PROBLEM SET:
1: In the source document, find "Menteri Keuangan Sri" and reproduce everything up to and including "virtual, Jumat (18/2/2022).".
2: Produce the text that comes next in the source document.

SOURCE DOCUMENT:
EKBIS.CO, JAKARTA -- Indonesia telah melaksanakan pertemuan menteri keuangan dan gubernur bank sentral sebagai Presidensi G20 Indonesia. Sepanjang pertemuan tersebut ada enam agenda yang dibahas antara lain perekonomian dan kesehatan global, arsitektur keuangan internasional, isu sektor keuangan, keuangan berkelanjutan, infrastruktur, dan perpajakan internasional.
Menteri Keuangan Sri Mulyani berbagai isu tersebut menjadi hal penting sesuai dengan prioritas Presidensi Indonesia. “Seperti kita ketahui finance track ini kami bahas enam hal yang sangat penting, sangat relevan bagi Indonesia dan dunia,” ujarnya saat konferensi pers virtual, Jumat (18/2/2022).
Agenda pertama, pertemuan membahas mengenai laporan dari Joint Finance-Health Task Force yang dibuat antara menteri keuangan dan menteri kesehatan dalam rangka menangani pandemi dan menciptakan pandemic prevention, preparedness and response (pandemic PPR).
“Dibahas juga mengenai isu pandemi dan bagaimana dunia bisa menyiapkan diri, sebab kita semua tahu semua dunia terpengaruh karena pandemi, dan pengaruh luar biasa sisi ekonomi dampak sangat berat, banyak ekonomi mengalami kontraksi bahkan belum pulih,” ucapnya.

SOURCE DATA:
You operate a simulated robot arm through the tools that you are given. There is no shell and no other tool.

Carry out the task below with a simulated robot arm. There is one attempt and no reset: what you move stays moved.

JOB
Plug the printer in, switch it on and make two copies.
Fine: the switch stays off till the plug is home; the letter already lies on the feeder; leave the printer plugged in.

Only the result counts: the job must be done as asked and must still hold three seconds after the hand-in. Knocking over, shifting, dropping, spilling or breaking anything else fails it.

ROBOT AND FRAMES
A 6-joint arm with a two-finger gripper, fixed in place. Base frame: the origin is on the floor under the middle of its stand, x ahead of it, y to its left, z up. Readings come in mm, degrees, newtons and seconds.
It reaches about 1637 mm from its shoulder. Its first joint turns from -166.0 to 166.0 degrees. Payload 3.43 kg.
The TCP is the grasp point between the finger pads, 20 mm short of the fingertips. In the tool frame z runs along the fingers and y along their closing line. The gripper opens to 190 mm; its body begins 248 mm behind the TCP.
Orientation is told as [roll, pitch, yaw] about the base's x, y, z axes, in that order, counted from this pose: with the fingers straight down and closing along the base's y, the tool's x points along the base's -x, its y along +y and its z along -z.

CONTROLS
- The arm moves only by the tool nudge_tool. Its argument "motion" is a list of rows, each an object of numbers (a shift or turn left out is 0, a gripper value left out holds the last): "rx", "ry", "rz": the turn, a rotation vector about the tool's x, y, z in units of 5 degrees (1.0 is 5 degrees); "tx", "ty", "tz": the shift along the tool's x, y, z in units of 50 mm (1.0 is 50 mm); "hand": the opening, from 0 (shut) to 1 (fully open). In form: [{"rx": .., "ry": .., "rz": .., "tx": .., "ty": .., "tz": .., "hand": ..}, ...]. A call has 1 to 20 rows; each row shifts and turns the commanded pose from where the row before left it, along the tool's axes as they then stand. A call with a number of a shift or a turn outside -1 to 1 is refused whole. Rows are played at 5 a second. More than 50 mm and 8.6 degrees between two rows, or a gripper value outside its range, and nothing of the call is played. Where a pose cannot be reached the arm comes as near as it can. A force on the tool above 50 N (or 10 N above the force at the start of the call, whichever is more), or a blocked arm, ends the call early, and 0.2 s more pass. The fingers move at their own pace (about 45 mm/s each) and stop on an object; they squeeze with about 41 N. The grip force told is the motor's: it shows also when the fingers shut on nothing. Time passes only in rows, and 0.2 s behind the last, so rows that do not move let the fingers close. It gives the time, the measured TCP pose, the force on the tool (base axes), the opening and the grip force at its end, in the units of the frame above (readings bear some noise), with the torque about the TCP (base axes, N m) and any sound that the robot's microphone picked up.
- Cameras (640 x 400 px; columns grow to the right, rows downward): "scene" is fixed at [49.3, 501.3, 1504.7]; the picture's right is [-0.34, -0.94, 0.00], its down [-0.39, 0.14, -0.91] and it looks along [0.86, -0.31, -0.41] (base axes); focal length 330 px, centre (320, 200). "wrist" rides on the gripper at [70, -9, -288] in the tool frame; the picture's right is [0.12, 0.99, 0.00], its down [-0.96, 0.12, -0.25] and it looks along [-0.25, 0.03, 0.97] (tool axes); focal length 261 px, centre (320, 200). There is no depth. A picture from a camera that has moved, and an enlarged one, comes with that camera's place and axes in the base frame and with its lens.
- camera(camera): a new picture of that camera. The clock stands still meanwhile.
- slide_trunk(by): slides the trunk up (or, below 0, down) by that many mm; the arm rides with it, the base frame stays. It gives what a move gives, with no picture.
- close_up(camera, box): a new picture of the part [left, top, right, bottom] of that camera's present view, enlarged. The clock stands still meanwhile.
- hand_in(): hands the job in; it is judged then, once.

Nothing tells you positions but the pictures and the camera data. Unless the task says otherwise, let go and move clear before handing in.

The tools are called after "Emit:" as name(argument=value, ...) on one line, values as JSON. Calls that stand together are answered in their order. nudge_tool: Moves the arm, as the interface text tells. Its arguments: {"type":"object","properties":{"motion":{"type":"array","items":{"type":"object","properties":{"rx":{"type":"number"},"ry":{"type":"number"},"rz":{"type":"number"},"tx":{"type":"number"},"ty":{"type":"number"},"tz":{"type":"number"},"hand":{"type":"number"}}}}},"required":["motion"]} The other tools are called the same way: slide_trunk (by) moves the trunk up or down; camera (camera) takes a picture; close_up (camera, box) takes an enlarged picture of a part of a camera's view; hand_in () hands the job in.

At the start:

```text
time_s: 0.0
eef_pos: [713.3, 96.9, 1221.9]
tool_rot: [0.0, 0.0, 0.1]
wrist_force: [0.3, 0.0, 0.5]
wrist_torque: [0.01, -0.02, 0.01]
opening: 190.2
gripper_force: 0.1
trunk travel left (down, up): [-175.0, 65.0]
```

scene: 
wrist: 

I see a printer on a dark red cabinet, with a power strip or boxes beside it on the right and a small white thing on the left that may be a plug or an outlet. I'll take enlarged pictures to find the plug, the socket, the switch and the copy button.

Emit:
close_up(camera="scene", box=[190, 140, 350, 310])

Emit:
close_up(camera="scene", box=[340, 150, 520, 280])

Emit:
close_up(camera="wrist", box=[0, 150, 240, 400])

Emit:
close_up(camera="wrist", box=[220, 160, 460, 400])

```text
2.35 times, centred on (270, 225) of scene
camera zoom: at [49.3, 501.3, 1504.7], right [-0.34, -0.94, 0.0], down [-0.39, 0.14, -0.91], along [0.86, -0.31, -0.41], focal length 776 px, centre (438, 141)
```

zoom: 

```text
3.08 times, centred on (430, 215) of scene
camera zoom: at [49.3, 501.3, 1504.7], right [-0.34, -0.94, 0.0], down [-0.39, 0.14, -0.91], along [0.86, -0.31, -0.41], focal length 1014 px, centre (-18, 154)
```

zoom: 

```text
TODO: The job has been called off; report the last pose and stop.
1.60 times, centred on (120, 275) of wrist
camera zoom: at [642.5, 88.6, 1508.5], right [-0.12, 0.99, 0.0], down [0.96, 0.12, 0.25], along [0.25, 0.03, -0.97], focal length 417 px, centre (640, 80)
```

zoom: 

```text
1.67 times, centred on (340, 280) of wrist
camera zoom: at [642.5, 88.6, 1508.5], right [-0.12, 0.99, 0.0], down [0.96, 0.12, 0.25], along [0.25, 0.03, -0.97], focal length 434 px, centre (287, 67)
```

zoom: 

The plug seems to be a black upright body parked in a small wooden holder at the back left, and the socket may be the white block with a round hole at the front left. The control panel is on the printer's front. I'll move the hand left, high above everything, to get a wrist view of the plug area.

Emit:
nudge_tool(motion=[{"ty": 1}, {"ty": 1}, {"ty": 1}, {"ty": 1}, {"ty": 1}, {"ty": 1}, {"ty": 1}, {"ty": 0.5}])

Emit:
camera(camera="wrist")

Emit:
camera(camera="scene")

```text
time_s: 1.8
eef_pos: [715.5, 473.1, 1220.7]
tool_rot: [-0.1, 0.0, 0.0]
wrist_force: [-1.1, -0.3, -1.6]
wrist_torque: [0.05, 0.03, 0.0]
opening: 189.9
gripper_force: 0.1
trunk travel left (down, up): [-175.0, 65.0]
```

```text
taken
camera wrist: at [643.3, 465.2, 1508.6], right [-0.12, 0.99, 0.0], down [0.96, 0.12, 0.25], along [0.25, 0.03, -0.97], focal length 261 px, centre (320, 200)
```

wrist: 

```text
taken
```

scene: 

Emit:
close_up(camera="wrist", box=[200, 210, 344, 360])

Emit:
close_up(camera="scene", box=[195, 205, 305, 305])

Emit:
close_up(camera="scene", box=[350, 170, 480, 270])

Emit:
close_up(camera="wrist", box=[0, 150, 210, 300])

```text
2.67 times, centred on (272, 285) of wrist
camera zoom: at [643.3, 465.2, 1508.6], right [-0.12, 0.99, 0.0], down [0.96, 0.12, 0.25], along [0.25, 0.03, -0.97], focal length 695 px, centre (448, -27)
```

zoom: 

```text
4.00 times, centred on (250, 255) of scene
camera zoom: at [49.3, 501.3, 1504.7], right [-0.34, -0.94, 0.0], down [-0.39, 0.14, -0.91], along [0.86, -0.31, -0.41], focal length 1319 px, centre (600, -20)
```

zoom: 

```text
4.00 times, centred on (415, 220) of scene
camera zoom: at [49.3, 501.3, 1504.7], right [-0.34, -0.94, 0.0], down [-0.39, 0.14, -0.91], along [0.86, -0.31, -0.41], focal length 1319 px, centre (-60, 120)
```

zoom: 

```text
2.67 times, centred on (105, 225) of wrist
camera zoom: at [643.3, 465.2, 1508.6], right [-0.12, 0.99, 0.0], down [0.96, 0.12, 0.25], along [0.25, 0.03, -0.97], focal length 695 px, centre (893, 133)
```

OUTPUTS IN ORDER:
1:
Menteri Keuangan Sri Mulyani berbagai isu tersebut menjadi hal penting sesuai dengan prioritas Presidensi Indonesia. “Seperti kita ketahui finance track ini kami bahas enam hal yang sangat penting, sangat relevan bagi Indonesia dan dunia,” ujarnya saat konferensi pers virtual, Jumat (18/2/2022).

2:
Menurutnya pertemuan FMCBG pertama ini juga membahas mengenai masalah sektor keuangan dan keuangan berkelanjutan. Hal yang mengemuka yakni peran sektor keuangan dalam menghadapi tantangan perubahan iklim untuk menciptakan tindakan yang kredibel.
"Kemudian juga mengenai infrastruktur, karena pandemi mempengaruhi kecepatan dan kondisi pembangunan infrastruktur di berbagai negara. Bagaimana di antara negara G20 dan dunia bisa membangun infrastruktur berkelanjutan dengan kualitas yang baik dan dengan partisipasi private sektor," ucapnya.
Sesi lain yang tak kalah penting, lanjut Sri Mulyani, yaitu pembahasan mengenai pajak internasional, termasuk pemajakan sektor digital. Selanjutnya, ada pembahasan mengenai kebijakan keringanan utang bagi negara miskin dan berkembang yang mengalami masalah dalam menyelesaikan utangnya.
"Oleh karena itu kerja sama para kreditur untuk berbagai negara low income country yang tengah menghadapi krisis utang, sehingga perlu kerja sama global dari para kreditur untuk memberikan ruang kepada para negara tersebut untuk bisa pulih kembali," ucapnya.